Drugs

A Rights Based Approach to the issue of Drugs

What is the problem?

The use of drugs and alcohol can lead to considerable social isolation and anxiety.  Debates on the issue are divisive and polarised. The approach in respect of children and illicit drugs, in particular, has tended to focus solely on prevention and abstinence, such as in education campaigns. Denying or hoping that children do not use substances might mean that children are denied access to services and treatment. Countries such as Sweden, for example, restrict access to 'harm reduction' services, which concentrate on the harm caused by psychoactive substances rather than enforcing abstinence for under 18s. This means that children who are not abstaining or cannot are denied access to vital health, information and advice services. Such policies are not rights-based because they violate the right to health as well as the right to non-discrimination on the basis of age.

More recently, this one-way approach has been criticised, for example by Harm Reduction International, (http://www.ihra.net/) for neglecting the needs and rights of children who do use drugs and alcohol regardless of the best efforts to prevent such behaviour. 

 

Human rights standards

Relevant articles from the Convention on the Rights of the Child include: Protection from drug use and involvement in the drug trade (Article 33), the right to life, survival and development (Article 6), non-discrimination (Article 2), the right to health (Article 24), access to appropriate information (Article 17), children in conflict with the law (Articles 37, 40), the right to participate (Article 12) and the right to education (Article 28)

 

What can be done?

A rights-based approach to drug and alcohol policy in respect of children would involve the supply of information that children need in order to make decisions around drug and alcohol use. It would recognise that ensuring the right to health for children may include encouraging abstinence from use, but it would also recognise that the children who are using substances need realistic, age-appropriate information about how to minimise the possible ensuing harms.

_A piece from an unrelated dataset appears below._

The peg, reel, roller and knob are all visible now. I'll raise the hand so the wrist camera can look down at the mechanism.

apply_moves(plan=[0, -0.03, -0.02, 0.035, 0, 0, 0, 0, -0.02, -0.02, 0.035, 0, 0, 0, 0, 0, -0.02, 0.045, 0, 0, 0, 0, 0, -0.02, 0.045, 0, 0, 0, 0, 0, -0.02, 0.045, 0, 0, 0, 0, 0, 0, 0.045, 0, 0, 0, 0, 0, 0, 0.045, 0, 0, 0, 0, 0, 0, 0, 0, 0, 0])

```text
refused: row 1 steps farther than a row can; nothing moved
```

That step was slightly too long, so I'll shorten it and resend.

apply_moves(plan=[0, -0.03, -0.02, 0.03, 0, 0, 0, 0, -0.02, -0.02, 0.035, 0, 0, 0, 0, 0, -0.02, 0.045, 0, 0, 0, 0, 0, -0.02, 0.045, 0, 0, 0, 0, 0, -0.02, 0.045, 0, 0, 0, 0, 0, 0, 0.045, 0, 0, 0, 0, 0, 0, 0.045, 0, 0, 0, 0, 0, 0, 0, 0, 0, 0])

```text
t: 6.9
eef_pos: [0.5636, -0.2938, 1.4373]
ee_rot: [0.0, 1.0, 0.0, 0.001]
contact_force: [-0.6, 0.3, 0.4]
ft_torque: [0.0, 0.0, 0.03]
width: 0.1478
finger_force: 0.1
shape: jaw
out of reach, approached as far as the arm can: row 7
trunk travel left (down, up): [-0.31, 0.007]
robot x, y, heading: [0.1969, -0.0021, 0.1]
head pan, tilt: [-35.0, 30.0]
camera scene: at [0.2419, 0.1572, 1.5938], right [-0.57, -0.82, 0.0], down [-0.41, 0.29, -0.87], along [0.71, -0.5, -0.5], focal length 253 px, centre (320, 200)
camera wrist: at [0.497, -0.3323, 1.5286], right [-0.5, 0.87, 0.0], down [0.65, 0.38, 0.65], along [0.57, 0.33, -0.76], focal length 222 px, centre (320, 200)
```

A rights based approach would not criminalise children for using drugs, and would involve the provision of age-appropriate harm reduction services. It would include the ongoing monitoring and evaluation of drugs policies and programmes, including the participation of children who use drugs and alcohol, in order to periodically assess them for effectiveness and non-discrimination. (Certain children, perhaps because of their ethnicity or sexual orientation, for example, may have unequal access to harm reduction services – or drug and alcohol education may not reflect the needs of certain minorities).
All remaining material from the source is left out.